As is almost always the case, the security services supplied pieces of highly dubious information about the latest special operation in Nalchik, which raises questions about the true story behind the events. News agencies reported that an area in Nalchik where the rebels were located was sealed off on the evening of September 19. Later that day, government forces engaged the surrounded rebels in a shootout and then suspended the operation until the next morning, September 20. For some reason, a counterterrorism regime was introduced in the area only on that morning (http://kommersant.ru/doc/2026703).
At the very least, this means that the law enforcement agencies had no prior knowledge of who exactly they faced in the house they surrounded, meaning this was not a carefully planned police operation but rather a lucky coincidence for the police. The reasons the security services claim such omnipresence and omnipotence are two-fold. On the one hand, the local FSB and other security agencies want to cast themselves as highly professional officers. On the other hand, the federal headquarters of the security services that oversee the information campaign want to perpetuate the myth of the Russian government’s omnipotence as an element in the propaganda war in order to discourage the rebels and potential new insurgent recruits.
One of the rebel leaders killed on September 20, Zalim Tutov, was accused of participating in the attack on the Baksan hydroelectric plant in 2010. Another leader of the Kabardino-Balkarian insurgency, Kazbek Tashuev, who was killed in April 2011, was also accused of involvement in the attack on the hydroelectric plant.
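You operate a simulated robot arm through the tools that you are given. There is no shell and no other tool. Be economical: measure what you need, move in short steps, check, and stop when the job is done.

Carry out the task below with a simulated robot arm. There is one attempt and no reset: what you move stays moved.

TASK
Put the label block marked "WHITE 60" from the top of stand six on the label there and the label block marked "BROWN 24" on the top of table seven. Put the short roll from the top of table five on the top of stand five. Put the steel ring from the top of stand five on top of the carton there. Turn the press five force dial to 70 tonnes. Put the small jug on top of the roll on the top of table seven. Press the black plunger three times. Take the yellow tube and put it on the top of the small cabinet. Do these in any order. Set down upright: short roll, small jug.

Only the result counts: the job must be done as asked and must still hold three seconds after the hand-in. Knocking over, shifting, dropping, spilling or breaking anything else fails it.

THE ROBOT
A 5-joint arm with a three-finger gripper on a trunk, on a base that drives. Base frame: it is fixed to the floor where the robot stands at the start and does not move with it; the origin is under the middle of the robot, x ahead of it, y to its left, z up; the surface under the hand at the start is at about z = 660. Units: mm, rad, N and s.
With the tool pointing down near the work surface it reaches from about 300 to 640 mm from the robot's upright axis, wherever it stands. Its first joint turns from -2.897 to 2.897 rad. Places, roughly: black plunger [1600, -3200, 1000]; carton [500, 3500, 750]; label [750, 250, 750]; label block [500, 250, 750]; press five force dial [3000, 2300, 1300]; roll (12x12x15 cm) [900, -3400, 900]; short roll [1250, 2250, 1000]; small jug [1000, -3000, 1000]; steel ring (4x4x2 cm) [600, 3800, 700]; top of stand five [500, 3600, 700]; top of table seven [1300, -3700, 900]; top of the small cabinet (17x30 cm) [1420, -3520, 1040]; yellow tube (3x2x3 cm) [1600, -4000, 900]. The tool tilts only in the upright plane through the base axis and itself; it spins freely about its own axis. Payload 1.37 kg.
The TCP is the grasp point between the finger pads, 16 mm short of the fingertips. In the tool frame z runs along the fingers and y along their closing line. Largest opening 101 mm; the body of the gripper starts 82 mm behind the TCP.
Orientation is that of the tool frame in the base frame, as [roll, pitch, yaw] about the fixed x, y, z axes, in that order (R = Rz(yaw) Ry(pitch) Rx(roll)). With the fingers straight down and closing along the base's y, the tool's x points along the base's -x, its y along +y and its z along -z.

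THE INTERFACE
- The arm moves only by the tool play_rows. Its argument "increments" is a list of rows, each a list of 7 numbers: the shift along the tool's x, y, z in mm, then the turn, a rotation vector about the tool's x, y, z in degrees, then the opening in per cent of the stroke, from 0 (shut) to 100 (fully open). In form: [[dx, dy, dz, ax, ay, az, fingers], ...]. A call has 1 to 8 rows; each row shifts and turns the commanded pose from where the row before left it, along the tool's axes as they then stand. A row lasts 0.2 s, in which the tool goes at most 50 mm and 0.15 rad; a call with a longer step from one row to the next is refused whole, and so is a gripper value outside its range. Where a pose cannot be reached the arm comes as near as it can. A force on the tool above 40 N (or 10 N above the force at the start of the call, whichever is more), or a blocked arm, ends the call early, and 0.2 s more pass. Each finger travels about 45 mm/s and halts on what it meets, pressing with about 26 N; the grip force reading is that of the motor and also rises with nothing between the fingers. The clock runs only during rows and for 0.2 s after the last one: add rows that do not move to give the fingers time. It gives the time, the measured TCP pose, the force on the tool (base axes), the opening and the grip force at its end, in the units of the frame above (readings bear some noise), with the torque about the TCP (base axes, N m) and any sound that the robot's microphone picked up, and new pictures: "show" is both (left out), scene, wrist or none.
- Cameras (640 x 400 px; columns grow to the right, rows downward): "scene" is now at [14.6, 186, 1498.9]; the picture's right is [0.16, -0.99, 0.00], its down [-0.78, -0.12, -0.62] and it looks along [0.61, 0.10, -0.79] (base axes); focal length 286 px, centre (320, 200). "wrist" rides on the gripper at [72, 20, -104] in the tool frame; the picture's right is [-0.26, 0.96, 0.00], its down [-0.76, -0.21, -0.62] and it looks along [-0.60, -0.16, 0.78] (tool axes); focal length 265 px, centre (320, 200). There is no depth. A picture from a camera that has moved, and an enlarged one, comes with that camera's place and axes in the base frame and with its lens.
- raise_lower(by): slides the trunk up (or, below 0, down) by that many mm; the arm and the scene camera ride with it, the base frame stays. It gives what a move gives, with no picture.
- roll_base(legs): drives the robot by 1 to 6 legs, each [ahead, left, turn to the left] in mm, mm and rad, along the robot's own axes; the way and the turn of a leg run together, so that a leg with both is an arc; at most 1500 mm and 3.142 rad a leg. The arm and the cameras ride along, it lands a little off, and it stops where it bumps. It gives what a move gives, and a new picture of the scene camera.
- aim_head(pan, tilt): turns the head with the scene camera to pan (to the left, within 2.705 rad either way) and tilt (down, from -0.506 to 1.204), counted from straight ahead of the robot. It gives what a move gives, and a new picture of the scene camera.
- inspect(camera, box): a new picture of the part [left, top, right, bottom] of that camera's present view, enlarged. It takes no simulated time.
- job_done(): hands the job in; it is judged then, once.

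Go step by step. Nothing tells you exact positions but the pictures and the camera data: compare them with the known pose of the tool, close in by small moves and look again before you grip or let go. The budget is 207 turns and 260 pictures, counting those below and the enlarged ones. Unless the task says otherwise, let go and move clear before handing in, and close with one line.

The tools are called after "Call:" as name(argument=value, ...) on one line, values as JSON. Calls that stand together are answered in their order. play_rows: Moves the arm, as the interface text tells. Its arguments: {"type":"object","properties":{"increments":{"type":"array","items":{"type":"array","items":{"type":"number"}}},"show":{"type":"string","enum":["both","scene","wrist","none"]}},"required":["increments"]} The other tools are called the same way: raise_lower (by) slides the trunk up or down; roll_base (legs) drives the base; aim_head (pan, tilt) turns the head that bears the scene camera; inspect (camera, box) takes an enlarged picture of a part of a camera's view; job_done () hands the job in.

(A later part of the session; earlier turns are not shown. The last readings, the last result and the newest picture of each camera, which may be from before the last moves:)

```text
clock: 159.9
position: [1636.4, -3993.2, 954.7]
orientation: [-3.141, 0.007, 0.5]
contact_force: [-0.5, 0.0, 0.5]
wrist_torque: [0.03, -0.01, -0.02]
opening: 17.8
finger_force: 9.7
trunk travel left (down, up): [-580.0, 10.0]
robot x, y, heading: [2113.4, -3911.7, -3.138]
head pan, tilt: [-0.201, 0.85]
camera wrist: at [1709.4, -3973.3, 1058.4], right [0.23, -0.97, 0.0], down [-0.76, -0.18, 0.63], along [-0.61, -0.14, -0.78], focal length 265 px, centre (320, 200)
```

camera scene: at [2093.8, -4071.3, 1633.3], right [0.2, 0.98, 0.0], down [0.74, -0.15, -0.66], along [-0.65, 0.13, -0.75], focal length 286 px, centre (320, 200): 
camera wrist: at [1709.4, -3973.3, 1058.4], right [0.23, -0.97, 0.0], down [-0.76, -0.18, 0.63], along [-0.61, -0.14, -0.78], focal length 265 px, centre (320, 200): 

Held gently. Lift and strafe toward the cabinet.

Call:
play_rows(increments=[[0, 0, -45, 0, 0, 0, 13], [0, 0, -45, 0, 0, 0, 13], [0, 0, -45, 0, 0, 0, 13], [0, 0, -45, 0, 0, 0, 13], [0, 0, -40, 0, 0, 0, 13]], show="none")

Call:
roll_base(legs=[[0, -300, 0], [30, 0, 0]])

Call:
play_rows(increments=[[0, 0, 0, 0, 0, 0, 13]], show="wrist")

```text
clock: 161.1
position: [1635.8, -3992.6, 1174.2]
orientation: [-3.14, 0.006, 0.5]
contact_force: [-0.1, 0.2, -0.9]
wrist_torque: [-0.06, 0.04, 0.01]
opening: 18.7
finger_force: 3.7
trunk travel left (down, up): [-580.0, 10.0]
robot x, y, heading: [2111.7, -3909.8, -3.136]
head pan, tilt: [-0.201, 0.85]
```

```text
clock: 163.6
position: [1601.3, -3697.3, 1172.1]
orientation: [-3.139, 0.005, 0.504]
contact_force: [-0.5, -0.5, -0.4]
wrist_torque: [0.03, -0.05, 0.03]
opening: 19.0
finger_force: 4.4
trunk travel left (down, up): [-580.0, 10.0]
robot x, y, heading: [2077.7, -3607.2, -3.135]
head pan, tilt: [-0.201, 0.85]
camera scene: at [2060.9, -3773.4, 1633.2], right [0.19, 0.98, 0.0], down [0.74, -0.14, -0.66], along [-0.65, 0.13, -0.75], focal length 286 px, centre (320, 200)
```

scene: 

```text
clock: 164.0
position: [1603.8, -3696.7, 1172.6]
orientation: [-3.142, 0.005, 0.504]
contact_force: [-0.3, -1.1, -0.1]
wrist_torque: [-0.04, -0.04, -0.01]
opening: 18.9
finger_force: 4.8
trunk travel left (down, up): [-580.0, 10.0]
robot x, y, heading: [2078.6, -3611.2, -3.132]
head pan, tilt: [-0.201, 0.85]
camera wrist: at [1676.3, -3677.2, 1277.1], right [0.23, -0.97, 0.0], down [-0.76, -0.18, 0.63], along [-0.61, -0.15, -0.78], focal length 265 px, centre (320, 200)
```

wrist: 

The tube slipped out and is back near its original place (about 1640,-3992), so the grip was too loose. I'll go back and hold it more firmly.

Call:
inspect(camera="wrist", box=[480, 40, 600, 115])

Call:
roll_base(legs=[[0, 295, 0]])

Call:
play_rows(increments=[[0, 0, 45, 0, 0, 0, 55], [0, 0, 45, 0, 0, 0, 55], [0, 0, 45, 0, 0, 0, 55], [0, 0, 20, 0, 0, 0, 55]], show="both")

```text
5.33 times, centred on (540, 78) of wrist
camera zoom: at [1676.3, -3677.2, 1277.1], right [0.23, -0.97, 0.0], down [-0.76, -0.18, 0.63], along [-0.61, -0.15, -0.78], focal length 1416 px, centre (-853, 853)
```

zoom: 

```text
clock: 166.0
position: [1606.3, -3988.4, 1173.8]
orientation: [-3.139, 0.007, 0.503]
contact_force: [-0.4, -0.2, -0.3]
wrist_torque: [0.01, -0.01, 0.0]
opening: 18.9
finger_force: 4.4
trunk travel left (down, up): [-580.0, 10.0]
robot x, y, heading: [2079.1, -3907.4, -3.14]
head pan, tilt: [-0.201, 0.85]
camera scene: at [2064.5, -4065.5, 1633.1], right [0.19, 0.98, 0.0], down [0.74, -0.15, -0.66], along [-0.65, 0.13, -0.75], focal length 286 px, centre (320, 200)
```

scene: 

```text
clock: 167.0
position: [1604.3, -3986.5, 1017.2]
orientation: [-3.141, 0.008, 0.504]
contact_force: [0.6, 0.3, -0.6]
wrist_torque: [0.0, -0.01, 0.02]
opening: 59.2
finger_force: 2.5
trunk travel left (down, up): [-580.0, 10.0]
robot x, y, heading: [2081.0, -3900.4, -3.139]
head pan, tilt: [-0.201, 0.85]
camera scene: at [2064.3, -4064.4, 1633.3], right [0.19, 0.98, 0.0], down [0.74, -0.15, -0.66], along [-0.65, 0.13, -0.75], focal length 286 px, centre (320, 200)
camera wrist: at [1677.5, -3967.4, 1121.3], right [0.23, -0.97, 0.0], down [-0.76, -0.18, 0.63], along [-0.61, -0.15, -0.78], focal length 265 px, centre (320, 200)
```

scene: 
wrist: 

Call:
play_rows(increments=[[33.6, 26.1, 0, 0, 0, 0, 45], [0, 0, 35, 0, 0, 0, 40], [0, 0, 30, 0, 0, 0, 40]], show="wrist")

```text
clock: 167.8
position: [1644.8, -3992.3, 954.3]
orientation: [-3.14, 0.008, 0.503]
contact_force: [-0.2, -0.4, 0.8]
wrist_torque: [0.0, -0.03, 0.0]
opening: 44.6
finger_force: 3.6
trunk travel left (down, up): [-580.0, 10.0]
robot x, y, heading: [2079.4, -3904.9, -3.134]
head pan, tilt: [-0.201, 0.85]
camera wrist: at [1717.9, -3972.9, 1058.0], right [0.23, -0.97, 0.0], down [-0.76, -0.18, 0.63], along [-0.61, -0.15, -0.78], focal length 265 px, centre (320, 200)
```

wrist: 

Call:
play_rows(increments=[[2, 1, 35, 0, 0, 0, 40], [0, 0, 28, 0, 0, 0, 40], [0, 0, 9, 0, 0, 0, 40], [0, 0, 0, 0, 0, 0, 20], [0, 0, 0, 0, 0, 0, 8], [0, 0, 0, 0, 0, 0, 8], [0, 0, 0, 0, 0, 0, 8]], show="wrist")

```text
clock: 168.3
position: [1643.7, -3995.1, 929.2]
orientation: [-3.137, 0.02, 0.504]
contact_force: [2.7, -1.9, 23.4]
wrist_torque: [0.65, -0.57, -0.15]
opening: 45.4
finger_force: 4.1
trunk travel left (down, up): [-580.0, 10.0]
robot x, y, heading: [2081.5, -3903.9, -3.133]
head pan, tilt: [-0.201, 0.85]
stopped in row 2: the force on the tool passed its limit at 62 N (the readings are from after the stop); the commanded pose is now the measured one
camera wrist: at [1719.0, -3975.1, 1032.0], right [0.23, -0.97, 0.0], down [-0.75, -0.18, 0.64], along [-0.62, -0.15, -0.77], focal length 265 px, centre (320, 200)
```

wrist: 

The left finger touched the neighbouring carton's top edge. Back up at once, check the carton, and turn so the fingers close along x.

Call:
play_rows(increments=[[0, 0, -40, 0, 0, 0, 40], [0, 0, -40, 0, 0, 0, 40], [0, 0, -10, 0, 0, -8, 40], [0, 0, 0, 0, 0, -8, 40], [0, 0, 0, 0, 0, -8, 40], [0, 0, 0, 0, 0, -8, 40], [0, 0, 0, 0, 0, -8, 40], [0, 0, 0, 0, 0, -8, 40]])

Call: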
Tutov reportedly participated in killings of law enforcement agents and businessmen who refused to make payments to the militants. Two women, 24-year-old Maryana Olmezova and 20-year-old Maryana Tishkova, were killed in the September 20 police operation in Nalchik. Several years ago, Olmezova reportedly saved a militant who was blown up by his own IED in the city of Tyrnyauz. The female rebel seized someone’s car at gunpoint and drove the injured militant to safety (http://kommersant.ru/doc/2026703).
Olmezova was apparently indeed on the federal wanted list but was evidently not considered dangerous, given that the website of Kabardino-Balkaria’s police said that if she were found she was to sign an agreement not to leave her hometown. That type of restriction is normally imposed on very mild offenders (http://07.mvd.ru/cit/rozisk/13091/). Twenty-year-old Maryana Tishkova was accused of shooting back at police during the siege, of being Shamil Ulbashev’s wife and, more generally, of providing “active support for the militants” (http://kommersant.ru/doc/2026703). Much of the official information looks like standard accusations made against slain alleged rebels that are almost never verified or investigated.
RIA Novosti’s website provided a long list of slain leaders of the North Caucasian insurgency movement in 2012. It is worthwhile to note that of the 30 slain insurgent leaders, Kabardino-Balkaria accounted for the majority of them, with five rebel leaders killed—second only to Dagestan, where 19 leaders of the insurgency have been killed thus far in 2012. Although five insurgent leaders were also killed in Ingushetia, most of them apparently came from Chechnya and qualify more as “Chechen militants” (http://ria.ru/spravka/20120920/755069141.html).
It is not clear how the insurgency continues to survive and even grow in the North Caucasus, given such a high rate of losses among its leaders. It is highly plausible that the government inflates the number of rebel leaders. The local security services get credit for killing “leaders” rather than mere rebels. Moscow, in turn, scores on the propaganda front since, at any given period of time, the insurgent leaders appear to be nearly wiped out.
The problem with the tactic of killing insurgent leaders, particularly in Kabardino-Balkaria, is that it brings mixed results. After the republic’s insurgent leaders were killed in April 2011, the security situation in Kabardino-Balkaria markedly improved. However, the killing of the moderate leader of Kabardino-Balkaria’s rebels, Anzor Astemirov, in March 2010, on the contrary, set the republic on a course toward civil war. Killing the heads of the insurgency in Kabardino-Balkaria, therefore, can have either a positive or a negative impact on the security situation in the republic. Whereas, the fact that two women were killed in the most recent special operation means that the rate of exasperation amongst the population is on the increase, which is likely to result in greater security risks in the republic.